- _Instructions to follow_:
Of the lines in the listing, how many include the string "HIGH"? Write the number and nothing else.

_ _ _ _

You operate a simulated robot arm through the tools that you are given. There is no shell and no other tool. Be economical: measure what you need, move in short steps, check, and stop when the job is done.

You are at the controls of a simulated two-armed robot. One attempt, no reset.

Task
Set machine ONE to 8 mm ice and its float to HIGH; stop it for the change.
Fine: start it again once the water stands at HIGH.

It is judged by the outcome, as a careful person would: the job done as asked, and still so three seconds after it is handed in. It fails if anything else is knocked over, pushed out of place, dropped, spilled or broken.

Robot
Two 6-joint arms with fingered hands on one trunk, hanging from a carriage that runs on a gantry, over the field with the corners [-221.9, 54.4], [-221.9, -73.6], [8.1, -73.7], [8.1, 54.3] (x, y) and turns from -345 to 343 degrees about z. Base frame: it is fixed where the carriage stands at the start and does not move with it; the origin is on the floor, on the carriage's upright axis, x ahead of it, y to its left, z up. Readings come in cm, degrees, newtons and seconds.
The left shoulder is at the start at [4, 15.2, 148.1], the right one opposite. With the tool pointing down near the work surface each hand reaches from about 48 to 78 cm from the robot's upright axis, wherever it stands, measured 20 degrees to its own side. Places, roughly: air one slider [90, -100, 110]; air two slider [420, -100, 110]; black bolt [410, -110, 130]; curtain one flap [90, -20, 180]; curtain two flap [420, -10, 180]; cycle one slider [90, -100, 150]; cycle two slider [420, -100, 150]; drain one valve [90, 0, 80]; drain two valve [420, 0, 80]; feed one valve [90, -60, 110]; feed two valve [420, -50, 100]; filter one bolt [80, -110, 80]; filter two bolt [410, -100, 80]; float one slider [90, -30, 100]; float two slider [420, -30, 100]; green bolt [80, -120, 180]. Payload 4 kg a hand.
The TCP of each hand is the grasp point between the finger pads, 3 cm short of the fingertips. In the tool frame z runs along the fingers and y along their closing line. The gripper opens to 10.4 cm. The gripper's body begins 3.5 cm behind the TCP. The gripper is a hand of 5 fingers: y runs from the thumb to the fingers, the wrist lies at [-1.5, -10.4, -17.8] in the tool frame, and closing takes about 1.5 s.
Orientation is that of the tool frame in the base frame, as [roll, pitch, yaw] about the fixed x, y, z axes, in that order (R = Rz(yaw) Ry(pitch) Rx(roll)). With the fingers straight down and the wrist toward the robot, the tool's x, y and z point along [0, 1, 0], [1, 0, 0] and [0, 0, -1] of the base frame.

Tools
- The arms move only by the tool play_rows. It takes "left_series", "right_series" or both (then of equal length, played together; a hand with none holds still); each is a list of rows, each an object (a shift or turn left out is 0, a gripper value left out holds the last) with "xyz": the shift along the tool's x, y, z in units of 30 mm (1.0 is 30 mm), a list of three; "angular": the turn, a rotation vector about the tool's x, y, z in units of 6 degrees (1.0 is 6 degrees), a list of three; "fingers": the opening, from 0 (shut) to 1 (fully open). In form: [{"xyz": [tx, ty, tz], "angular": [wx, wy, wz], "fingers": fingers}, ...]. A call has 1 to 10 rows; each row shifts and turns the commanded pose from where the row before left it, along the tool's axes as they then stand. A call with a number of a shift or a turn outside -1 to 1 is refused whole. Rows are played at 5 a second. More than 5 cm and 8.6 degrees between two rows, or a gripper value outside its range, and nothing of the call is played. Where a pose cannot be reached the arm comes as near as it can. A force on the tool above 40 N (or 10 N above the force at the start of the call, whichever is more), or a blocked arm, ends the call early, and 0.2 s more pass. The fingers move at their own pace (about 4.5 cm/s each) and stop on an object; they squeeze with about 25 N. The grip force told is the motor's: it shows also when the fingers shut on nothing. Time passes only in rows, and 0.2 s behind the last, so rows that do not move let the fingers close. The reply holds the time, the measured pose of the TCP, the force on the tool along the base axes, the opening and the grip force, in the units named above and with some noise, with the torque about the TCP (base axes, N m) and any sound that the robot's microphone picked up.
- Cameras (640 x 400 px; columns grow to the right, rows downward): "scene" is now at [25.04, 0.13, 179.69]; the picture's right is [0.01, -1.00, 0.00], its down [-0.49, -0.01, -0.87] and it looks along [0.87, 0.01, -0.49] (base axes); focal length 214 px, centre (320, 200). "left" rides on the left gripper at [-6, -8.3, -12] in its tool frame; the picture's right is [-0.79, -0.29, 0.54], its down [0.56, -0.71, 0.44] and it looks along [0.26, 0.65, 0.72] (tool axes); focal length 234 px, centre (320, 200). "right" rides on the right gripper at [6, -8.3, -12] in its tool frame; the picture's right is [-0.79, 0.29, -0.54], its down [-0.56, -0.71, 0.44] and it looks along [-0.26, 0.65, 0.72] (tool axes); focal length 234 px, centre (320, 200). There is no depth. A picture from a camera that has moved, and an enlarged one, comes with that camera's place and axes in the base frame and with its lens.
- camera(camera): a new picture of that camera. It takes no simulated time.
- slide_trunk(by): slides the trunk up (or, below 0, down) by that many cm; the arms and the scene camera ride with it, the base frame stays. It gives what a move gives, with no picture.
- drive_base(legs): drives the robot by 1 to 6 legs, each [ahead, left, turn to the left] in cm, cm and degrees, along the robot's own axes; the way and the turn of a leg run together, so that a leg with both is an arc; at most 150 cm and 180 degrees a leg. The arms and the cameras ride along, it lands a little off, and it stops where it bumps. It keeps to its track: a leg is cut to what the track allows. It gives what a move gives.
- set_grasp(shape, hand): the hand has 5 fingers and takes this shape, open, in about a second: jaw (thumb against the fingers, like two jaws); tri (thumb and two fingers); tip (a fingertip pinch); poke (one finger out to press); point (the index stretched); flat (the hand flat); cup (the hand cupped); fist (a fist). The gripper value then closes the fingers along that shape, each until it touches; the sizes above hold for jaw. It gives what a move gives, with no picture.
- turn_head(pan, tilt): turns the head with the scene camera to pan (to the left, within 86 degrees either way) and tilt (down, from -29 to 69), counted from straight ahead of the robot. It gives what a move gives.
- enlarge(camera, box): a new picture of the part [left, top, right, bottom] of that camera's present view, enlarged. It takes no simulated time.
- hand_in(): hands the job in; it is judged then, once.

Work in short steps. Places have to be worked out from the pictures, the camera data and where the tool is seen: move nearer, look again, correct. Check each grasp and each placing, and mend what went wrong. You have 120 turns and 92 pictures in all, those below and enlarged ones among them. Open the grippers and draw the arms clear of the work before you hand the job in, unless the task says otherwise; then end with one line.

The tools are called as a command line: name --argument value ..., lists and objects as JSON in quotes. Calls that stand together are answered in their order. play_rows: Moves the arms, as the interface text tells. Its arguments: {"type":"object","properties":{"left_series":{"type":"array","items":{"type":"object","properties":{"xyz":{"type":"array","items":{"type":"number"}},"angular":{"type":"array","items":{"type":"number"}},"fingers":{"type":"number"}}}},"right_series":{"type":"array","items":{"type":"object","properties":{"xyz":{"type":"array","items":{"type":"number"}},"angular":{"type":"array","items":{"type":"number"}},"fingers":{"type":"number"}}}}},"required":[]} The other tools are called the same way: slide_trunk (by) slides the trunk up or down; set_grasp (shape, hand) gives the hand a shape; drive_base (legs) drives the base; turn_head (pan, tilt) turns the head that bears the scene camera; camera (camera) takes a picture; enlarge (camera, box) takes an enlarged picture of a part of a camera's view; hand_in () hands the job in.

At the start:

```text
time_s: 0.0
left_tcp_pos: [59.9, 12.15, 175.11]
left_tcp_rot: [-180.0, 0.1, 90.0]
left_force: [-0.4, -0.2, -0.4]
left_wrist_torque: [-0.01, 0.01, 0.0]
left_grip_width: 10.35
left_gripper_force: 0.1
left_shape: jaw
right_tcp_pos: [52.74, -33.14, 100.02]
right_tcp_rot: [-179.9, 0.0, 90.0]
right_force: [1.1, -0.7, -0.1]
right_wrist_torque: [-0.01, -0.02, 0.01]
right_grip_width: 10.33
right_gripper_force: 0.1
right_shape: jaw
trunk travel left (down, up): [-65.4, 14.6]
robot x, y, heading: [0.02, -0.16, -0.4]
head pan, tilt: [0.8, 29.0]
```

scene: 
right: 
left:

_ _ _ _

- _Reply to the task_:
2